** Begin Supplied data **

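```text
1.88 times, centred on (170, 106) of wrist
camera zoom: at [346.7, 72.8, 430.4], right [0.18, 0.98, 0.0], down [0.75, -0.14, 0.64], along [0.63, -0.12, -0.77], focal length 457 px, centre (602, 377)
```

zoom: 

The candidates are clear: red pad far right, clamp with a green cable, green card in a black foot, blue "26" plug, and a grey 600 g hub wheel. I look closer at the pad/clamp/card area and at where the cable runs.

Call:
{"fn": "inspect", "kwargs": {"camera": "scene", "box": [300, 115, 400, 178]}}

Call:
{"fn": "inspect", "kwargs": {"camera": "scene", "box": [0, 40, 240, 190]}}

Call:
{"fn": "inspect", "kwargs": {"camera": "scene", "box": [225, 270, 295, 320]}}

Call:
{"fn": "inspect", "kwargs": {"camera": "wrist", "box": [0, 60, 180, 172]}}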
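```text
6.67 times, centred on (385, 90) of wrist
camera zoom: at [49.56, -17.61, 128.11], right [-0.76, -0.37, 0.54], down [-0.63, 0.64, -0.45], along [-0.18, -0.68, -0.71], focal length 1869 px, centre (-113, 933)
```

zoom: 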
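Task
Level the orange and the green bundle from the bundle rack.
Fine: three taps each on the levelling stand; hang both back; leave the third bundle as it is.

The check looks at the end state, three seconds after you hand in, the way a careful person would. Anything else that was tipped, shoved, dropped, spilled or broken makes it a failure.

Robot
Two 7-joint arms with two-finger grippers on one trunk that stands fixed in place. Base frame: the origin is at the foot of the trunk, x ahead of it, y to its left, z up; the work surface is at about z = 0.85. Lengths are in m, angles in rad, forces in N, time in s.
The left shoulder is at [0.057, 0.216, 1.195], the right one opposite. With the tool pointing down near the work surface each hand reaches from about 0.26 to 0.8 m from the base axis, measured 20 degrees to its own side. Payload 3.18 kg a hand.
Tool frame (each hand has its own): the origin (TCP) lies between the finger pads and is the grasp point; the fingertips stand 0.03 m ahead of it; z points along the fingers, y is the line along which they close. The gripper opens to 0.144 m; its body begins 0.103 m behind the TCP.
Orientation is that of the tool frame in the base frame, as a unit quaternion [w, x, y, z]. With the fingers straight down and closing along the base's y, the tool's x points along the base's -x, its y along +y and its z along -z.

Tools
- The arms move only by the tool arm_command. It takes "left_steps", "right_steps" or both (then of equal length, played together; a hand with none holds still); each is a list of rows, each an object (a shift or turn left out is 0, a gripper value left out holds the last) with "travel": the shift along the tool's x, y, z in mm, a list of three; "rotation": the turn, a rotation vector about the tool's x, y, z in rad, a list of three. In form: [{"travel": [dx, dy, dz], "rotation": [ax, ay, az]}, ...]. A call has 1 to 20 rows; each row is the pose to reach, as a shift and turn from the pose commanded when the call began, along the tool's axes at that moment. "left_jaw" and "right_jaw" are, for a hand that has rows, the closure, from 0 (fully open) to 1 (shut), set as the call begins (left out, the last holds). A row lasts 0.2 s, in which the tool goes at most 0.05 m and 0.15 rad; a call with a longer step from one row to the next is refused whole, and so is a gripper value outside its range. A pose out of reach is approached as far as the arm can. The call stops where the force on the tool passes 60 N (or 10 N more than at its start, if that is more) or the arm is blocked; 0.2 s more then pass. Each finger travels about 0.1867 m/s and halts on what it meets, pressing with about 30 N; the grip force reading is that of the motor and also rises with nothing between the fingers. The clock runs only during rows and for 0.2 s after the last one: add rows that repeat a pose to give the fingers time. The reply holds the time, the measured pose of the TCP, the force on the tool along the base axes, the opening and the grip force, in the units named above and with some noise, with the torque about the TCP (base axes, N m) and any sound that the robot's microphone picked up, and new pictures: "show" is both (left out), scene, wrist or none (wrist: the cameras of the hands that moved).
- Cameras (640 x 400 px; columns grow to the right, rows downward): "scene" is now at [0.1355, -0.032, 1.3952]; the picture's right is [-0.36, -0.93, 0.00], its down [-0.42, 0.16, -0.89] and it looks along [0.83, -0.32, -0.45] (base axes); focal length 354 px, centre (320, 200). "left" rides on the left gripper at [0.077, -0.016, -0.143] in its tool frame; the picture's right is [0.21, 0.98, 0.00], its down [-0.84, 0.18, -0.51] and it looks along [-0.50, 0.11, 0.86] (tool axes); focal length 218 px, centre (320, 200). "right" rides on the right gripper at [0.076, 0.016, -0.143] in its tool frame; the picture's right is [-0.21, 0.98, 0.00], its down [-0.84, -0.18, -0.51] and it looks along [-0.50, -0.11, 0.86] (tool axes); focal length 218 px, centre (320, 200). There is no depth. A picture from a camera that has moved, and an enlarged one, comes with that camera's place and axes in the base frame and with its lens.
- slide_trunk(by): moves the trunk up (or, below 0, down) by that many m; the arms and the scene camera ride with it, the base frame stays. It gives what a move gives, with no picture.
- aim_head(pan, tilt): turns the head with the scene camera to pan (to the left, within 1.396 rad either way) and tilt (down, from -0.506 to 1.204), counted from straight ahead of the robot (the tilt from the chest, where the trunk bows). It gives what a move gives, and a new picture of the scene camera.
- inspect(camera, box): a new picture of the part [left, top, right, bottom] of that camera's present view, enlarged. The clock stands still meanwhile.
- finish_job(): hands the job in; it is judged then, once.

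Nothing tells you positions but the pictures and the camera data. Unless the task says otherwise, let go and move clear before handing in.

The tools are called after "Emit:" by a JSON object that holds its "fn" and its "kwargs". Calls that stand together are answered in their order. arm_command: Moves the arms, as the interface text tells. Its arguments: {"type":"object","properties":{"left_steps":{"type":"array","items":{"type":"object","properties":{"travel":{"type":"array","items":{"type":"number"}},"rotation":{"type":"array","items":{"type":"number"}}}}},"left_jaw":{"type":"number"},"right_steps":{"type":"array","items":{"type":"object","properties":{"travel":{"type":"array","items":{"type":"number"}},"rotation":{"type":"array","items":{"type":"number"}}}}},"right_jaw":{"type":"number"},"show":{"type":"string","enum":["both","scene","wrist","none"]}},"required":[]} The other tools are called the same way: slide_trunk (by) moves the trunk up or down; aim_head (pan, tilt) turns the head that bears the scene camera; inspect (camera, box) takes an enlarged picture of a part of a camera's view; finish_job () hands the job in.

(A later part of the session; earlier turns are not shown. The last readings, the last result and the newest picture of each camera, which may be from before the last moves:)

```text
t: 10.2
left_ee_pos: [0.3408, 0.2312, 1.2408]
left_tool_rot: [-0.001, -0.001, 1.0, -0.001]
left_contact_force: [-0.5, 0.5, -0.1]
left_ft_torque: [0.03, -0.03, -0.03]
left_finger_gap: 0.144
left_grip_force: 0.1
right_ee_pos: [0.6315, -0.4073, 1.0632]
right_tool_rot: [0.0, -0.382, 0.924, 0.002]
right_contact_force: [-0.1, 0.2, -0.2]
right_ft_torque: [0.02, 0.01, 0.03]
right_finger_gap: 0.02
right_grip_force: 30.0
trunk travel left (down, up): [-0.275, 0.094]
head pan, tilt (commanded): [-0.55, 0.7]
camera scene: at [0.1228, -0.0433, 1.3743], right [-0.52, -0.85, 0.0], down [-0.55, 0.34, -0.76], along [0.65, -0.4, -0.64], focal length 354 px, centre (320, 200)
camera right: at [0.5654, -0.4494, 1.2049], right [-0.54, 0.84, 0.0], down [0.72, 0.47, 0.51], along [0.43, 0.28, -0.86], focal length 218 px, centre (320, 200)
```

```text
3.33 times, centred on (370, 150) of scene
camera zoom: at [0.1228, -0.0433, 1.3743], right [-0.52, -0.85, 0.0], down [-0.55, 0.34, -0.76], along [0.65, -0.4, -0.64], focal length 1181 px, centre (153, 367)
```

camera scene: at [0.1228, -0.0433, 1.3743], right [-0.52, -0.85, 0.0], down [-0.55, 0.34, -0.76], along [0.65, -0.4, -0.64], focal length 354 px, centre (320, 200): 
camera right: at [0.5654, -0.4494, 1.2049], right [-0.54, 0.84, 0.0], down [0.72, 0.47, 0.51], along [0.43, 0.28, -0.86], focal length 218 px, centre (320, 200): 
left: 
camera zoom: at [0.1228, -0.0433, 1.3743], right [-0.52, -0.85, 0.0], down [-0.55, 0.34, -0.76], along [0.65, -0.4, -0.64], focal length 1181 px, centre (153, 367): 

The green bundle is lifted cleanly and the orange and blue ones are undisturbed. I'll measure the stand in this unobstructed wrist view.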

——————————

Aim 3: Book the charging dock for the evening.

** End Supplied data **

Aim 1: Extract, word for word, every line beginning with the one that holds "Fine: three taps" and concluding with the one that holds "The left shoulder". Include both of those lines.

** Begin Text passage **

Che Paese sarebbe l’Italia se non ci fosse una corruzione così allarmante come ha ricordato il Presidente della Repubblica Mattarella nel suo discorso di insediamento (“la corruzione ha raggiunto un livello inaccettabile”)? Se non ci fosse un’evasione fiscale e contributiva così indecente com’è quella denunciata più volte dal Governatore della Banca d’Italia Visco(“l’evasione fiscale costituisce tuttora un grave handicap lungo la strada, necessaria, di ridurre il peso del fisco in primis sui redditi da lavoro e di impresa”, lettera al Corriere della sera del 2 febbraio scorso)? E se non ci fosse un’economia sommersa così consistente come valuta l’Istat nel suo ultimo Rapporto (“il valore aggiunto dell’economia sommersa è compreso tra un minimo di 255 miliardi di euro e un massimo di 275, mentre il peso sul Pil nel 2008 è tra il 16,3% e il 17,5%”)?
La risposta è semplice: sarebbe un Paese normale. E probabilmente più ricco e più giusto. E forse meno rancoroso. Non è poco, perché fin quanto persistono queste distorsioni, dobbiamo convenire che siamo un Paese anomalo, malato, fuori squadra rispetto all’Europa. Anche nell’Unione Europea questi fenomeni sono presenti, ma l’Italia è in cima alla classifica. Tanto per avere un’idea, Eurostat, per il 2012, ha calcolato che il rapporto sommerso/Pil in Germania fosse del 13% mentre in Italia raggiungeva il 21%, il che potrebbe spingerci a ritenere che, nella crisi, le attività in nero e grigio sono in aumento. Ma soprattutto, al di là di qualsiasi altra considerazione, ci indurrebbe a chiederci se questo è il modo migliore per essere apprezzati in Europa.
Escludendo la rassegnazione e la resa (Cantone, Presidente dell’Autorità Anti corruzione sostiene che “se c’è un sistema ad alta permeabilità corruttiva, le mafie la fanno da padrone”), da cosa bisogna partire per risalire verso la normalità? La situazione è così complessa ed intricata che soltanto la mobilitazione di tutte le forze sane della società, sia culturali che religiose, sia economiche che sociali, sia politiche che istituzionali può far avanzare un percorso virtuoso verso la normalità. Si può procedere con gradualismo ma lungo una strategia chiara e non modificabile nel tempo. Due opzioni che finora non hanno avuto linearità operativa e soprattutto volontà politica che le sostenessero.
L’asse portante di questa prospettiva però resta la questione fiscale. Lo si è capito anche nella vicenda dell’attuazione della legge delega fiscale. L’improvvida “manina” si è subito ritratta, ma ogni soluzione alternativa è di là da venire. Il sistema è ingarbugliato, si fa sempre più fatica a tutelare gli onesti e colpire soltanto i truffaldini; anzi, spesso si rischia, finanche senza volerlo, di fare l’opposto. La più clamorosa dimostrazione è nella crescita a dismisura della pressione fiscale a scala comunale, in parallelo ai tagli ai trasferimenti imposti da anni dal Governo centrale. E a subirne le conseguenze non è stato il ceto sociale più abbiente, ma quello medio e l’area più povera della popolazione.

** End Text passage **

Aim 2: Locate "Escludendo la rassegnazione" and "che le sostenessero." in the text passage, and write out these words with everything between them.

Expected answer 1:
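Fine: three taps each on the levelling stand; hang both back; leave the third bundle as it is.

The check looks at the end state, three seconds after you hand in, the way a careful person would. Anything else that was tipped, shoved, dropped, spilled or broken makes it a failure.

Robot
Two 7-joint arms with two-finger grippers on one trunk that stands fixed in place. Base frame: the origin is at the foot of the trunk, x ahead of it, y to its left, z up; the work surface is at about z = 0.85. Lengths are in m, angles in rad, forces in N, time in s.
The left shoulder is at [0.057, 0.216, 1.195], the right one opposite. With the tool pointing down near the work surface each hand reaches from about 0.26 to 0.8 m from the base axis, measured 20 degrees to its own side. Payload 3.18 kg a hand.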

Expected answer 2:
Escludendo la rassegnazione e la resa (Cantone, Presidente dell’Autorità Anti corruzione sostiene che “se c’è un sistema ad alta permeabilità corruttiva, le mafie la fanno da padrone”), da cosa bisogna partire per risalire verso la normalità? La situazione è così complessa ed intricata che soltanto la mobilitazione di tutte le forze sane della società, sia culturali che religiose, sia economiche che sociali, sia politiche che istituzionali può far avanzare un percorso virtuoso verso la normalità. Si può procedere con gradualismo ma lungo una strategia chiara e non modificabile nel tempo. Due opzioni che finora non hanno avuto linearità operativa e soprattutto volontà politica che le sostenessero.